The one thing that has to be detached from the mind before viewing Michelle Yeoh’s ‘Silver Hawk’ is the bitter taste left by ‘The Touch’. Although the critical and commercial reception of this new action film have been far from positive, the memory of Yeoh’s previous disaster prove to be the main obstacle to entering into this review with an open mind. The only thing to be said at this early point of the review is that ‘Silver Hawk’ is better than ‘The Touch’…
Wealthy heiress Wong Lulu (Yeoh) is known throughout her home city as a celebrity and investor in new technologies. While this side of her is well known, the side that remains hidden is that of the ‘Silver Hawk’ – a masked vigilante who fights crime while also evading the suspicious police department keen to capture her. Brought in to deal with the irksome crime-fighter is self-assured police officer Man (Ren) who grew up with Wong, but has no idea that this demure millionairess is the superfighting Silver Hawk. Man continues blissfully unaware, but finds that his investigation into a kidnapped scientist brings him into regular contact with his childhood sweetheart in one of her guises. As the trail leads both Man and Silver Hawk to criminal mastermind Alexander Wolfe (Goss), the cocky law enforcer begins to uncover the real identity of his caped adversary.
It may all be relative, but ‘Silver Hawk’ is a far more competent film than Yeoh’s other foray into big budget heroics.

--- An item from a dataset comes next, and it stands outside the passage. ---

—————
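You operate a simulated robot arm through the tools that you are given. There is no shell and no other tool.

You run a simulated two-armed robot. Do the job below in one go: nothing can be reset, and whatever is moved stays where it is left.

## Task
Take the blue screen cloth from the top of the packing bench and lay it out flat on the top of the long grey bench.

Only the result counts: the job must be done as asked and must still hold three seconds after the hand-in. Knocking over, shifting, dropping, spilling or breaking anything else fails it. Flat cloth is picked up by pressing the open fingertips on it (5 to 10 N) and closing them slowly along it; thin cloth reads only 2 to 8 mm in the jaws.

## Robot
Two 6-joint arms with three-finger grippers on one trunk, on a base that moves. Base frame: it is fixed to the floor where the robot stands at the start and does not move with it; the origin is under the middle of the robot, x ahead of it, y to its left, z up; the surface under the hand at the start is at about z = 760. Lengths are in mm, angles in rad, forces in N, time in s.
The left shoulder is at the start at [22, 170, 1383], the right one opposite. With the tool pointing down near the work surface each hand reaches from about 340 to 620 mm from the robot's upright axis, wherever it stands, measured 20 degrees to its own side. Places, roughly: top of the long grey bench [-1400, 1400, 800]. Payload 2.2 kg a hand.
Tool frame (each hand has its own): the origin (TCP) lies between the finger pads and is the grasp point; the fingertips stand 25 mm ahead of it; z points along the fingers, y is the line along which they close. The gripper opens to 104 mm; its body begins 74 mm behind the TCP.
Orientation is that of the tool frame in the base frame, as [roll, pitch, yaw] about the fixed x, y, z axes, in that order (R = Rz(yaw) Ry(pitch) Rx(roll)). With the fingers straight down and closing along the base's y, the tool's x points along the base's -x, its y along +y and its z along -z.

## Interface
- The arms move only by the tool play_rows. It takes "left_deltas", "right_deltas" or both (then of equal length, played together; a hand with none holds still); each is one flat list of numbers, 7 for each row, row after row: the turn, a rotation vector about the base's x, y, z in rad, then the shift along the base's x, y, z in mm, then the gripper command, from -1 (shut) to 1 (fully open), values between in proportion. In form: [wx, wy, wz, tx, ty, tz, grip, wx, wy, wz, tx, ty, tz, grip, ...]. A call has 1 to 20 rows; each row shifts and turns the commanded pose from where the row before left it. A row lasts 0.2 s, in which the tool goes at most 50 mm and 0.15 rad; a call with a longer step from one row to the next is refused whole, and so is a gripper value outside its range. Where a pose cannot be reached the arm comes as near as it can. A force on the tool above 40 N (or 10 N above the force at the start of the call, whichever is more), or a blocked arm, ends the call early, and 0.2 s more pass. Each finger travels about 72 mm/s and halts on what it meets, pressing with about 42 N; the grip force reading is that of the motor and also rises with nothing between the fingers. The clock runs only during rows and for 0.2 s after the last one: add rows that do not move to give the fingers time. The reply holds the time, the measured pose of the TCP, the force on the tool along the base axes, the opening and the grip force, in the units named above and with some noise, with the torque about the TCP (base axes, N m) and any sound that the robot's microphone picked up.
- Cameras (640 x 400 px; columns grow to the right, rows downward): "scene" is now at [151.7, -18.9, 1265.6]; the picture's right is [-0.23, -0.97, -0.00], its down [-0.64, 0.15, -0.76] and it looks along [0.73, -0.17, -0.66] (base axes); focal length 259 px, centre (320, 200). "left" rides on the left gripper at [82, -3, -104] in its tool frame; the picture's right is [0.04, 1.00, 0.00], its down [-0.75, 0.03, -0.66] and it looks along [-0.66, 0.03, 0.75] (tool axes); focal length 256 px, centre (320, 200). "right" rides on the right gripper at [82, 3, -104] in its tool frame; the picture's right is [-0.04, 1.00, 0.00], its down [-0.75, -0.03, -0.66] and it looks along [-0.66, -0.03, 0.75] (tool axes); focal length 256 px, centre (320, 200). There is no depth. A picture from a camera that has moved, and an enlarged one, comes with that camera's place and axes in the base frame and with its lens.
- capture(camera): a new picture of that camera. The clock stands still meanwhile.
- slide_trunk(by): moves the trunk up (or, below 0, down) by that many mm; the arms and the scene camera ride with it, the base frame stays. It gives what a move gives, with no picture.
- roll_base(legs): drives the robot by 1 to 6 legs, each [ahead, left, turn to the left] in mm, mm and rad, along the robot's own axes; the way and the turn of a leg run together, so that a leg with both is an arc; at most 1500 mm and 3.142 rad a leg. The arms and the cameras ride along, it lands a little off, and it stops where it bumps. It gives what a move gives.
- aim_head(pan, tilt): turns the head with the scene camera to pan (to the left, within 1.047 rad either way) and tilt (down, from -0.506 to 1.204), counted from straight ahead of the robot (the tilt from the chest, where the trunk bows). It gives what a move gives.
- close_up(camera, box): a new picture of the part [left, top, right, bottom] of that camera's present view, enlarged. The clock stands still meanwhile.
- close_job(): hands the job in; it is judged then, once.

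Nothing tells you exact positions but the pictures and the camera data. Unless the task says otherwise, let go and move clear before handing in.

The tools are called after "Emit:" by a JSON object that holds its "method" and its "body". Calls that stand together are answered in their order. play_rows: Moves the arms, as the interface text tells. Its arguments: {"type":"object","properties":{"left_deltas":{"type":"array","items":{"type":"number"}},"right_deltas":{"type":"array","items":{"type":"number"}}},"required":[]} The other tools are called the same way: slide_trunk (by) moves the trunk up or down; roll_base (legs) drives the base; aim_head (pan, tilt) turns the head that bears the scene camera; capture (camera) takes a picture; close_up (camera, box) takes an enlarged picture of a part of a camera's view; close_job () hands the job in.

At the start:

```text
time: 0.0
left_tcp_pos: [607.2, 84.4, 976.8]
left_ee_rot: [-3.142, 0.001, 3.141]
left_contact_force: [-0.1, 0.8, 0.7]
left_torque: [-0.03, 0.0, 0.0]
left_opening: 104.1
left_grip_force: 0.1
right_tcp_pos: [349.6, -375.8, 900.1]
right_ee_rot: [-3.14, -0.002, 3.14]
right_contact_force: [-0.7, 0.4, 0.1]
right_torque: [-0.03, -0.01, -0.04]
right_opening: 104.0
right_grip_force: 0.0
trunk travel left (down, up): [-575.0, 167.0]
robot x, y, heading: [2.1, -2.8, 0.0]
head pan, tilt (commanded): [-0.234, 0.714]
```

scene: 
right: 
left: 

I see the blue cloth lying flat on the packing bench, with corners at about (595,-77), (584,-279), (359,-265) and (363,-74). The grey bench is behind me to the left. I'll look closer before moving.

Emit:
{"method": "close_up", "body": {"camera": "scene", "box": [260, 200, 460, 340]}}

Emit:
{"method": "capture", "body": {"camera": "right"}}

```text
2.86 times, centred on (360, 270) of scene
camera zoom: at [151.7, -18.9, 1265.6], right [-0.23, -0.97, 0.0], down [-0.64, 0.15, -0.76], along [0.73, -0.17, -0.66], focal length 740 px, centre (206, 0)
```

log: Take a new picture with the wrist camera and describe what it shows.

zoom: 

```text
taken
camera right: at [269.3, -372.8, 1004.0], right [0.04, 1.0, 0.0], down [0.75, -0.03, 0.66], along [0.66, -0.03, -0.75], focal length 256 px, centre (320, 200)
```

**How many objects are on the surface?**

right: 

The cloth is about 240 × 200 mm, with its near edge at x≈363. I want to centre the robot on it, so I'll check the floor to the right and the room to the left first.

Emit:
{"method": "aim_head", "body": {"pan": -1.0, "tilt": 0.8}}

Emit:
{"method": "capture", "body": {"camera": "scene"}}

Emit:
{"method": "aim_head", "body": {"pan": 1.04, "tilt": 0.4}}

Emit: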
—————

Such a statement certainly doesn’t mean that it’s a great film – it may not even be a good one – but as the end credits rolled I was at least pacified by the fact that it entertained, after a fashion. Nevertheless, these minor commendations do not excuse the cliché-ridden, Hollywood-ised nature of the film. In all its delusions of grandeur it foolishly decided not to put any excitement into its set-pieces and ignored the concept of logic in its storyline. Though the latter can be forgivable for a straight action film, the former is a far more worrying weakness.
‘Silver Hawk’ is the perfect example of the ennui that has swept Hong Kong action films and, to a wider degree, martial arts choreography. The time was when a director would leave his camera specifically focused on two or more superbly choreographed performers and allow the viewer to enjoy one long take free from any gimmickry. Now, unfortunately, it seems the intention of film-makers is to put their own obsession with slow-motion and quick, blurred cuts to the fore instead. This turns potentially interesting fight scenes into uninvolving distractions. ‘Silver Hawk’ does have a few better moments; the clash between Yeoh and a gang of bungee-corded attackers is more enjoyable than expected and offers a few nice moves. Nevertheless, though there’s far less of the ghastly CGI that marred ‘The Touch’, ‘Silver Hawk’ still continues to remind the viewer of the chasm between the choreography of the 80s/early90s and today. It’s such a shame that modern directors seem incapable of marrying together big budgets with the kind of wondrous imagination that made the Jade Screen so enticing.
Another major problem with ‘Silver Hawk’ is that, like ‘The Touch’, the plot is obviously a rehash of every big budget storyline of the past twenty years. World domination, kidnapped scientists and cyberpunk assassins (not to mention the mind-numbing trance soundtrack) are either the stuff of low-brow parodies or B-movies, not aspiring blockbusters. The antagonists lack any real menace therefore making the heroes’ exploits redundant; a superhero film these days needs meaty villains to work and, despite Luke Goss’ best efforts, this simply isn’t the case here. Add to this the annoying need to appeal to younger audiences with inane techno-babble and achingly hip supporting characters (included in this bracket is Yeoh protégé Brandon Chang who is only marginally better than he was in ‘The Touch) and ‘Silver Hawk’ is clearly in trouble.
‘Silver Hawk’ earns three stars despite my previous tirade. The main reason for this is that the special effects are better integrated than was expected and Michelle Yeoh tries so hard. This probably isn’t a recommendation in its self, but Yeoh and co-star Richie Ren try to inject a bit of life into the limp production. Ren’s self-deprecation is appreciated while Yeoh pulls off the mixture of charm and physical moves very well. In light of this, and Hollywood’s recent success in making superhero films exciting and ‘realistic’, ‘Silver Hawk’ is a major disappointment. The unfortunate twist is that while Hollywood looks to Hong Kong’s previous lower budgeted classics for inspiration, modern day Hong Kong action flicks have completely forgotten them and continue to squander their relatively opulent production values.